[begin Excerpt to read]
By Dr. Richard Louis, Injury Prevention Coordinator, NB Trauma Program

June is Brain Injury Awareness Month and the New Brunswick Trauma Program is dedicated to raising awareness about acquired brain injuries- not only in June, but all year long. An acquired brain injury is defined as an insult to the brain that occurs after birth rather than as part of a genetic or congenital disorder. It may result in impaired cognitive, physical, emotional and/or behavioural functioning. Types of brain injuries include contusions, skull fractures and anoxic brain injuries. However, the most common type of traumatic brain injury is a concussion.

A concussion is a brain injury which can be caused by any blow to the head, face or neck, or a blow to the body which causes a sudden jarring of the head. Since a concussion cannot be seen on routine x-rays or CT scans, it is diagnosed by the history of how the injury occurred and the symptoms the person is having.

Common concussion symptoms include:

  • Headache
  • Dizziness
  • Feeling dazed
  • Double / blurry vision or loss of vision
  • Poor coordination or balance
  • Nausea and /or vomiting
  • Poor concentration

Anyone who experiences these symptoms should immediately stop all physical activity and consult a healthcare provider as soon as possible. If the person has worsening symptoms such as vomiting more than twice or having a seizure after the injury you should call 911 immediately for emergency assistance.

Did you know?

  • Only 10% of all concussions involve loss of consciousness.
  • Concussion signs and symptoms may not appear until hours or days later.
  • Concussions may go untreated because symptoms are often underreported or unrecognized.

Brain injury prevention:Bike Safety 3

Risk is part of life. While it's impossible to eliminate it completely, there are preventive measures that can be taken to reduce the likelihood of getting an acquired brain injury.

  • The goal is not to scare people away from participating in activities that present potential risks. Instead, today's safety professionals are encouraging people to take smart risks by familiarizing themselves with the various risks that are associated with an activity and choosing to manage that risk in order to help prevent injuries.
[end Excerpt to read]
[begin Collected material]
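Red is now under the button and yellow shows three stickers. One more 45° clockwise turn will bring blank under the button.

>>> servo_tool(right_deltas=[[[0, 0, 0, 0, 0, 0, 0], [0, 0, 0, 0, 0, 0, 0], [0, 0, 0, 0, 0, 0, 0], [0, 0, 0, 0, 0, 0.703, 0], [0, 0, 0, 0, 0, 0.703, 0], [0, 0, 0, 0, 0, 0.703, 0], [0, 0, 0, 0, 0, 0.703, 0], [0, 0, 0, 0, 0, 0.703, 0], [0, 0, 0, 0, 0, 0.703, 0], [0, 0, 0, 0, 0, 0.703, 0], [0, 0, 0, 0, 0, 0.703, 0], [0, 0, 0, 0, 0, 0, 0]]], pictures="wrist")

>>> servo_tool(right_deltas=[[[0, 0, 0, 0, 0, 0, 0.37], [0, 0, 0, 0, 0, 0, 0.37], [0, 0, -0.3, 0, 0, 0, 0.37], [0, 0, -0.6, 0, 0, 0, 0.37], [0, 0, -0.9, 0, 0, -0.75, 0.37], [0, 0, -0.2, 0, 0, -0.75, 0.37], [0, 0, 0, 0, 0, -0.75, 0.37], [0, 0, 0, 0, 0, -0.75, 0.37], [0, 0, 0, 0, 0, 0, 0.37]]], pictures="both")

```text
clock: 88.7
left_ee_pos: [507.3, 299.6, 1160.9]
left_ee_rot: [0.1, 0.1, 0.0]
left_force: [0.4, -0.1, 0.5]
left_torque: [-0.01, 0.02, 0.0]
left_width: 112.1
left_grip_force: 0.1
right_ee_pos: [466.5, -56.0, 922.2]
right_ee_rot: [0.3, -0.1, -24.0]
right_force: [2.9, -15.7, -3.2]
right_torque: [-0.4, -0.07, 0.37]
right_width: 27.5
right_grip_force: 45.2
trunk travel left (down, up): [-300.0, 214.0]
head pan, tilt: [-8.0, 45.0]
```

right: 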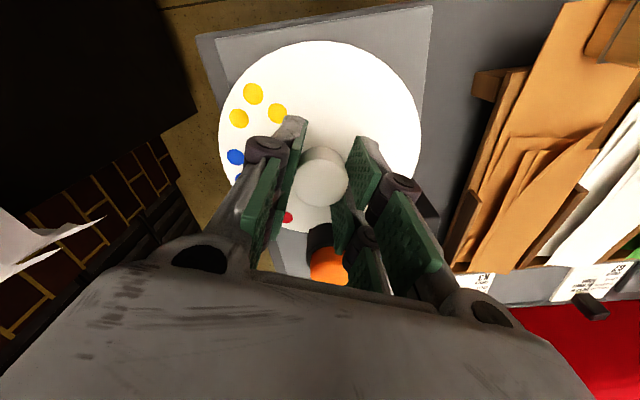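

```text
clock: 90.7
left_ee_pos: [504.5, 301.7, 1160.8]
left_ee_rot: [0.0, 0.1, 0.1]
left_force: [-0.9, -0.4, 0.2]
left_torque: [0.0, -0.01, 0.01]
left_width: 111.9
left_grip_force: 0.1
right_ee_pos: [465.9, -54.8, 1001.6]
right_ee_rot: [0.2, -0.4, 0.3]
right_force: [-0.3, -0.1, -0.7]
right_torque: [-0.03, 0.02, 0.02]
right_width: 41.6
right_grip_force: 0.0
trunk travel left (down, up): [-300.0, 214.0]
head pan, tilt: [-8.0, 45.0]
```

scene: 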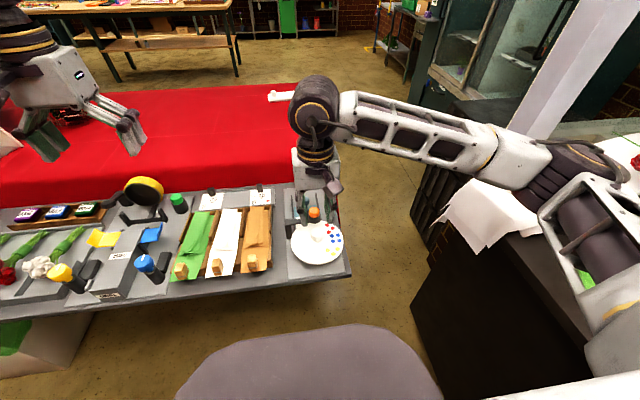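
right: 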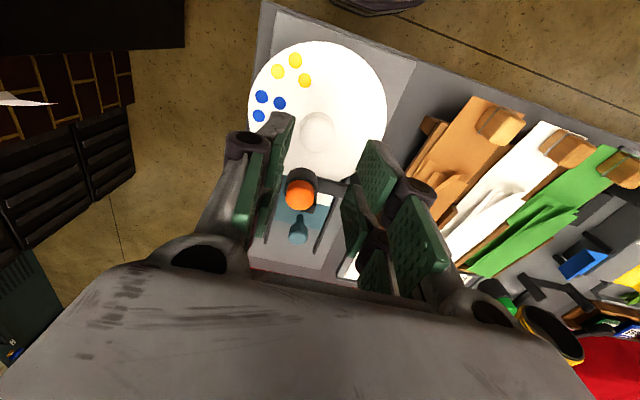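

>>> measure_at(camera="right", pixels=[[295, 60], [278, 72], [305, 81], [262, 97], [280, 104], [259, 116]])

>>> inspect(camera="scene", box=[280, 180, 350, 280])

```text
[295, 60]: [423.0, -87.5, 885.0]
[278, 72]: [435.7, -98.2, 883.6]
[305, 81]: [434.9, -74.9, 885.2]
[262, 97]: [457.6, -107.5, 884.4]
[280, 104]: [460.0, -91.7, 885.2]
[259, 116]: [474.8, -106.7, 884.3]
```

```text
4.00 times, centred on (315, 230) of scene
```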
[end Collected material]
## [Exercise directions]
Your answer continues the excerpt to read from its final sentence.

## [Response to this exercise]
    For example, helmets are effective against certain types of head injuries such as skull fractures but they do not prevent concussions. This fact should be taken into account when participating in high-risk sports to encourage coaches, parents and athletes to learn about effective ways to prevent concussions. While there is no "concussion-proof" helmet, a properly fitted and correctly worn bike helmet can help decrease the risk of serious head injury by up to 85%.

There's an app for that!ConcussionEdApp

  • Parachute Canada has collaborated with the Canadian Concussion Collaborative and the Public Health Agency of Canada to createConcussion Ed-a free mobile app providing Canadians with access to critical concussion resources. The app informs Canadians on how to recognize symptoms, when to see a healthcare professional, how to manage a concussion and guidelines for returning to sports and physical activity. The Concussion Ed app is available in English and French in the Apple App Store as well as Google Play for Android devices

Coming together

The consequences of an acquired brain injury affect not only the individuals themselves, but their friends, family and caregivers as well. Fortunately, up to 95% of all injuries are predictable and preventable. By continuing the conversation around safety, we can all play a role in helping to prevent this and other types of injuries.